Good saves by O’Donnell – left exposed a couple of times.

 

Second half started without Bradshaw, replaced by Manset. I find out later he has “stretched a hamstring”. Quick forward work and we win a corner. Purkiss would say later in a radio interview that the set piece was “one of ten or so we rotate …” but Sawyers ran to the ball, got a neat flicked header which the defender at the far post, under pressure from Jordan Cook helped into the net. I am not a statistician by any means but cannot remember the last time we scored from a corner.

  

 

We were then on top for a long spell. Nigel Clough had many a number of changes, while Dean Smith is keeping to his word and playing his “strongest team”. Whatever, despite a late flurry from Blades, and after five minutes added time we are into the regional semi-final.

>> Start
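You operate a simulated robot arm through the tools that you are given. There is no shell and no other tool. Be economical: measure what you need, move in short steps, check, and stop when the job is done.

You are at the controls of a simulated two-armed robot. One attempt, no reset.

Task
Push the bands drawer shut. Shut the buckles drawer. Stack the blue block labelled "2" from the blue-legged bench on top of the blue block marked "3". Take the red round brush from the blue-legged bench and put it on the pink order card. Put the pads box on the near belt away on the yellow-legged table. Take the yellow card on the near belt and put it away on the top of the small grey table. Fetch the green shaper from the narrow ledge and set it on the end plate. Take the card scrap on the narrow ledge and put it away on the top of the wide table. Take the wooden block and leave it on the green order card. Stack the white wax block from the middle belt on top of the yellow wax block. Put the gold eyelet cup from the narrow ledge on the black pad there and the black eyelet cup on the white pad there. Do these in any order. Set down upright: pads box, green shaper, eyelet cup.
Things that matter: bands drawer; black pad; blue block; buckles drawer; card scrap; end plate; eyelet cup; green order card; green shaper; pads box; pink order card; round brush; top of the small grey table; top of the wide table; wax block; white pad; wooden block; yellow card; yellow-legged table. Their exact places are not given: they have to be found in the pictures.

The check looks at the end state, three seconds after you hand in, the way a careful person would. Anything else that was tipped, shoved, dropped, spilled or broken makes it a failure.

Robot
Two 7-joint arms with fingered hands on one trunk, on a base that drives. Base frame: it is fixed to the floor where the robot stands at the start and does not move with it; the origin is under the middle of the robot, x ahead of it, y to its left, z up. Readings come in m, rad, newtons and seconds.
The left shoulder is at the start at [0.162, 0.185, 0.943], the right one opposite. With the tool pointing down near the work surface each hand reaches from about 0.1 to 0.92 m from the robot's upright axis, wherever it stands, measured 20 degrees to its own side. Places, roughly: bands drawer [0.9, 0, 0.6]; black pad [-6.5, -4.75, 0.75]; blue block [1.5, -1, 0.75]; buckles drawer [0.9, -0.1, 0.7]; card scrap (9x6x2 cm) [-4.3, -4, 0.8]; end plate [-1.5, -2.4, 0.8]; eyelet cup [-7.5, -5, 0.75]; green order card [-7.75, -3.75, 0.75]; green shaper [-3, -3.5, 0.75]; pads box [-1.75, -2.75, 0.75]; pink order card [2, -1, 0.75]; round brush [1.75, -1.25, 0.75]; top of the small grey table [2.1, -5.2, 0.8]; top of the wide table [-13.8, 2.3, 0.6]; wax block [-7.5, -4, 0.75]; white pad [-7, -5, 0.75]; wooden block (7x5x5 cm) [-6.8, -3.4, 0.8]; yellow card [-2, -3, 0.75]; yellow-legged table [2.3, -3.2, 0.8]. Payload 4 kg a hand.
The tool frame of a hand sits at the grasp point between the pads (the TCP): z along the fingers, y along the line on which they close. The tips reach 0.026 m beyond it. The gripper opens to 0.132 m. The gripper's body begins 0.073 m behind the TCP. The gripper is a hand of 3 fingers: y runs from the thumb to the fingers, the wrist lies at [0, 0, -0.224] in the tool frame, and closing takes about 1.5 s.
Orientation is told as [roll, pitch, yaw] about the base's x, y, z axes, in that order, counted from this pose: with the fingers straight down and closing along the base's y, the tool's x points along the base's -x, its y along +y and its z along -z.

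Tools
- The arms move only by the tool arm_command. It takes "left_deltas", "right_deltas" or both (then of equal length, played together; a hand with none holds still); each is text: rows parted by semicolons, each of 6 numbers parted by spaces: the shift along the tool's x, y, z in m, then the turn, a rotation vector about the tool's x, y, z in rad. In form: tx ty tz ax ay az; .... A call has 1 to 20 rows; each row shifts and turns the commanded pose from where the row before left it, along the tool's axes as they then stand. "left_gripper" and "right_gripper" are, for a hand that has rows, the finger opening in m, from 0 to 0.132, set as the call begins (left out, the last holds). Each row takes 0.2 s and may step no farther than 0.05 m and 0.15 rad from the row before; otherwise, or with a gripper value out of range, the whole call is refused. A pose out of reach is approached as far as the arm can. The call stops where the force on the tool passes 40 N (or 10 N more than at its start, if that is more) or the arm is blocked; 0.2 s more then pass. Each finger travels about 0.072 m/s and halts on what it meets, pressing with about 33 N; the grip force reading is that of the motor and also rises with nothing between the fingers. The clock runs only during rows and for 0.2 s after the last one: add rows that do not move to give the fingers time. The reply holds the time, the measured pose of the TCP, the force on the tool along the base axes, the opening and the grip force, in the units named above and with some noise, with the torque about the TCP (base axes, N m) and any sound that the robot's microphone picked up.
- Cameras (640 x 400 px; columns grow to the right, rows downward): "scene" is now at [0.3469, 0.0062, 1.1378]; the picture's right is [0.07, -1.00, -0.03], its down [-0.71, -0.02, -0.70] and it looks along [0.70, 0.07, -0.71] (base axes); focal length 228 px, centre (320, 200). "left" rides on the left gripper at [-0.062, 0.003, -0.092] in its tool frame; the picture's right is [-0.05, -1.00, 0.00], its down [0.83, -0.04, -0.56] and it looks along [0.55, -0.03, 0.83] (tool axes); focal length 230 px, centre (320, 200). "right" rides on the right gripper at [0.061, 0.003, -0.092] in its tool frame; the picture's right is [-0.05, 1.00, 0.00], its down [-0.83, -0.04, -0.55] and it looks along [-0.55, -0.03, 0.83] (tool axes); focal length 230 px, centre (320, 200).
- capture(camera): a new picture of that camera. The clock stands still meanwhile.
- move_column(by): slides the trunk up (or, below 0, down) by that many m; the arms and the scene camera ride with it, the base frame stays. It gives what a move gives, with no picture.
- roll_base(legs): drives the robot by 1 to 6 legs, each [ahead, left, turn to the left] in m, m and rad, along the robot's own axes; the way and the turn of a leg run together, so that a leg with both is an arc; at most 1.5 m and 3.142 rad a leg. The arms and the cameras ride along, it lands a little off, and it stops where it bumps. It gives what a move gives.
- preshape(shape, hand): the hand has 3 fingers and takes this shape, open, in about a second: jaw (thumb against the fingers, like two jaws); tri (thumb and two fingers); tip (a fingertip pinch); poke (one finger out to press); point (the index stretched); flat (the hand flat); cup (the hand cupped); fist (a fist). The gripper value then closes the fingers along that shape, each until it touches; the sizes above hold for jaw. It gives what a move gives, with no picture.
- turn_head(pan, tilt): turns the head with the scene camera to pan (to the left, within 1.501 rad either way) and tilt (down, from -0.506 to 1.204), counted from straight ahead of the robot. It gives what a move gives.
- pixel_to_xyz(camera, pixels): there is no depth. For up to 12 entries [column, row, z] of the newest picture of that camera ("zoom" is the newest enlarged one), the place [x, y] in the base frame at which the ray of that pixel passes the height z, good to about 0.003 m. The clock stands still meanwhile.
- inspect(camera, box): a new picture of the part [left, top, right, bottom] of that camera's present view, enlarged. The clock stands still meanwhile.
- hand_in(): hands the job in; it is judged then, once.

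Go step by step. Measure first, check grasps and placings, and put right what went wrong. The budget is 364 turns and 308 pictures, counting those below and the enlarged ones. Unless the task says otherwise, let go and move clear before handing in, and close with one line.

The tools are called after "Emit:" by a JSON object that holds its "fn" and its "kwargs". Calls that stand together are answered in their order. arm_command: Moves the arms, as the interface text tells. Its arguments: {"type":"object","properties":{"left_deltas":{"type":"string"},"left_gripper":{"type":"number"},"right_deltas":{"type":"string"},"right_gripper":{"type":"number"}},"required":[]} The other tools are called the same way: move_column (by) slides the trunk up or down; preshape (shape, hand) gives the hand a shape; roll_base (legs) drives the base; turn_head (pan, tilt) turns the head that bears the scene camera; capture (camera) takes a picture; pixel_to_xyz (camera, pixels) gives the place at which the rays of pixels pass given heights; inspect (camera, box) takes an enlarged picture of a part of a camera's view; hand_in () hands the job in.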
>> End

A lot has been made by local media about the fact we have never played at Wembley in our entire history. This evening we are a step closer, in this competition than Sheffield United are going to be.

It was a good result. TV audiences would have switched sides long before the end I think: not enough action or drama! But sometimes a result is the only thing that counts. We are hearing the buzz word “momentum” around our club now. If that means the motivation/inspiration you get from putting a run together I’ll take it.

Driving home I notice how dark the skies are.

Somewhere out there, around three hundred million miles away the European Space Agency has landed an unmanned probe on a comet. How amazing is that? The rocket carrying it was launched ten years ago in a planned rendezvous. Called Rosetta the mission has the lander on the surface returning signals and data back to Darmstadt, Germany. It’s where science gets exciting.

 

In a script a little like The Martian, things are not quite as planned and the batteries of the lander may not be able to re-charge. But we’ll learn a little more from the information we get back.

A little closer to home David Moyes has taken up the manager’s job at Real Sociedad. Good luck to him.